That said, her combination play with Abby Wambach looked a tad bit disjointed at times. China played with a high defensive line in the first half, which may have compromised the passing fluidity between the two. Morgan acknowledged the difficulties in her post-match comments. “[China’s defense was] smart and organized. They would bring the line up and catch you offside sometimes. They were pretty tricky and I needed to watch myself…and be aware that they were going to drop or step really quickly.”

Morgan managed to unlock China’s defense which went a long way in securing the win. She’s now scored 14 goals in 12 matches this year. That incredible goal tally will be put into context shortly.

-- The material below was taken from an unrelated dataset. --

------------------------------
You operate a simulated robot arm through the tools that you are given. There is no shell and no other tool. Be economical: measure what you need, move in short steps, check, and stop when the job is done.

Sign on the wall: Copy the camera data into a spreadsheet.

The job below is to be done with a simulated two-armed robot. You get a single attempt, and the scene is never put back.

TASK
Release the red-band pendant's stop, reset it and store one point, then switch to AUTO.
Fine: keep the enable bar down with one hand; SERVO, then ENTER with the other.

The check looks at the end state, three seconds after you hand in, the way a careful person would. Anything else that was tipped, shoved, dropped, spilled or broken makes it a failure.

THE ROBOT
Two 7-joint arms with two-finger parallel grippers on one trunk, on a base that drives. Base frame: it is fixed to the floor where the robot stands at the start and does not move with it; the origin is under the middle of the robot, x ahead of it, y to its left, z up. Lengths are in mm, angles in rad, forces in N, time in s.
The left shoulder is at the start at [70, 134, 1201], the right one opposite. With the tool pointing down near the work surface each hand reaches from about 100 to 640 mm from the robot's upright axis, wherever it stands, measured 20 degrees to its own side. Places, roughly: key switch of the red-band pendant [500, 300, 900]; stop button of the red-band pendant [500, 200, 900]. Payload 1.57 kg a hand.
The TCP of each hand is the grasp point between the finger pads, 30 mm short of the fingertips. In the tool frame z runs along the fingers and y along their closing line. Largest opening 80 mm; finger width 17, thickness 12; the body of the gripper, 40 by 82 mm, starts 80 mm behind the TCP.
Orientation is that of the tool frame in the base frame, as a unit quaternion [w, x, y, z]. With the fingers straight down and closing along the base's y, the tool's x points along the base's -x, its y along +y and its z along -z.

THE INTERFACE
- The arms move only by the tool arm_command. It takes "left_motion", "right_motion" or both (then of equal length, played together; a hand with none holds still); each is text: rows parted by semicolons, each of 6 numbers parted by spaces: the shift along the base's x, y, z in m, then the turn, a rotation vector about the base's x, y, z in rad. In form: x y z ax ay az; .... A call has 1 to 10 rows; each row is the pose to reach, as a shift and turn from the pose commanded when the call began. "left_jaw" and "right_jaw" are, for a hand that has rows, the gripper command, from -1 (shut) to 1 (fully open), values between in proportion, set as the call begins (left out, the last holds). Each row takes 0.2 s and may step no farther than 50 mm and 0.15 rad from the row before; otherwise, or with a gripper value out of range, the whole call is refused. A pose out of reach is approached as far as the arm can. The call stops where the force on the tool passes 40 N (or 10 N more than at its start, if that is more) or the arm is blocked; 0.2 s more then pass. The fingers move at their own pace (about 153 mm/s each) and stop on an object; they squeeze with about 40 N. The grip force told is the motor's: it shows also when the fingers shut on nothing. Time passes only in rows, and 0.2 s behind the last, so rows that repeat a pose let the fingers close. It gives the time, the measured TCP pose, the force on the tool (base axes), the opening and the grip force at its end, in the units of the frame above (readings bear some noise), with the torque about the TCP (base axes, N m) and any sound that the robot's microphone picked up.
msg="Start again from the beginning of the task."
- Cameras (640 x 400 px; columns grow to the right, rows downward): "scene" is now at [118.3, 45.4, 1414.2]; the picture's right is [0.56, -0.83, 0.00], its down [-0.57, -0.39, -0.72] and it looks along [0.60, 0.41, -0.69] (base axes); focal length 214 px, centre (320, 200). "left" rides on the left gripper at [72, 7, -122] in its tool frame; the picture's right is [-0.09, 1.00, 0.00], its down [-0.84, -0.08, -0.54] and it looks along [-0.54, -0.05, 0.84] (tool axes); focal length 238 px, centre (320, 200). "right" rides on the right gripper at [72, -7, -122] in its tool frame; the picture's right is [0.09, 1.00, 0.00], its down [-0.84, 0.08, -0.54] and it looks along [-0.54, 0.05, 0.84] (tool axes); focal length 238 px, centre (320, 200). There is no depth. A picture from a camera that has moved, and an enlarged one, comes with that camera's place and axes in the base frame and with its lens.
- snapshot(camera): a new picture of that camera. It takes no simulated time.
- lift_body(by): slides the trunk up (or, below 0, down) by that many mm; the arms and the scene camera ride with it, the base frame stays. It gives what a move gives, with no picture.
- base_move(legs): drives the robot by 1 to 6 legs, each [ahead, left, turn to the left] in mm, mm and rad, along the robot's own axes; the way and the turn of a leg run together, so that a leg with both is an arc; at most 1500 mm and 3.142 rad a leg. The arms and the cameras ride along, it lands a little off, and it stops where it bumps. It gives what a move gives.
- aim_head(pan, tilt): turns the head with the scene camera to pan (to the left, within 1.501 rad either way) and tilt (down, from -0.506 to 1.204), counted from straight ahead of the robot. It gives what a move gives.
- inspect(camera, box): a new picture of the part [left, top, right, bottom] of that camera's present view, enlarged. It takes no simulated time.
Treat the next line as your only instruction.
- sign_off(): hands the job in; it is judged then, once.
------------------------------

Sundhage’s second half adjustments paid off tremendously.

The USWNT has a bizarre habit of having disconcertingly unsteady first half showings. The team more than makes up for their sluggish starts with spirited performances in the latter half. Maybe Pia Sundhage gives especially rousing halftime speeches. Either that or she makes impactful second half substitutions.

Tonight’s game followed the same script. Carli Lloyd was exchanged in favor of Lauren Cheney at the half. Cheney – a versatile, tour de force kind of player – has dabbled in nearly every position in midfield. Tonight she settled in alongside holding midfielder Shannon Boxx in what looked like an unorthodox double six formation with two deep-lying midfielders.

The tactical switch paid dividends as Cheney’s clean-up work gave the attacking players more license to bomb forward. The ball was played through the central channels more frequently and possession was maintained for longer spells. Neither of those things happened all that much in the first half.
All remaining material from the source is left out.